Mobile payment service providers in the United States should be required to establish programs to mitigate the risk of money laundering. As mobile networks expand through provider partnership agreements, the strategies used to detect the risks of fraud such as identity theft and money laundering will need to be more proactive and sophisticated. Evidence needed by law enforcement agencies to prosecute financial crimes in the future now exists in a digital versus physical state, requiring new methods for detection and monitoring data flows. All service providers, including telecoms, should establish anti-money laundering and KYC programs commensurate with the risk inherent in their mobile financial service offerings. Carriers should impose transaction limits for customer activity and use customer behavior to flag suspicious activity and avoid unauthorized transactions.

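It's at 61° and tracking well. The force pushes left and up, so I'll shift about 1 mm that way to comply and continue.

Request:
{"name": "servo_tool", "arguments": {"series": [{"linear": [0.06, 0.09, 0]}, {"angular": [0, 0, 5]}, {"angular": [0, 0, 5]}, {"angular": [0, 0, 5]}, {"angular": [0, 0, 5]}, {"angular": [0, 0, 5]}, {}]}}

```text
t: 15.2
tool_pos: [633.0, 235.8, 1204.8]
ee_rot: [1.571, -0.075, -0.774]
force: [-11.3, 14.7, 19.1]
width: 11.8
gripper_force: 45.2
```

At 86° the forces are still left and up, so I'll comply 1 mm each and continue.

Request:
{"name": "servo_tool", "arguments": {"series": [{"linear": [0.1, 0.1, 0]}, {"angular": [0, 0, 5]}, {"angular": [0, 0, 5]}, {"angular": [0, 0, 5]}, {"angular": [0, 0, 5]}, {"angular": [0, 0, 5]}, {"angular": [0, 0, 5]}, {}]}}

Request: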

Converged regulatory authorities should examine consumer protection risks for potential gaps in regulatory oversight. The applicability of Regulation E protections to stored-value payments should be reexamined in the context of mobile money transfers to prevent consumer confusion in error resolution 27

scenarios. Consumer protection regulation should clearly delineate which service provider is responsible and whom to contact when a transaction is improperly executed. The consumer protections for financial services should be expanded in scope to include nonbank service providers like telecom firms and money transmitters.

As domestic and international mobile money transfer services grow more prevalent, discussions on risk management and payment system integrity will be imperative. Dialogue with all industry stakeholders, including regulators and policymakers, is essential to creating an environment in which payments risk issues are clearly understood. In this way, risk-based regulation that is proportionate with the need to encourage innovation and efficiency in retail payments can be best achieved.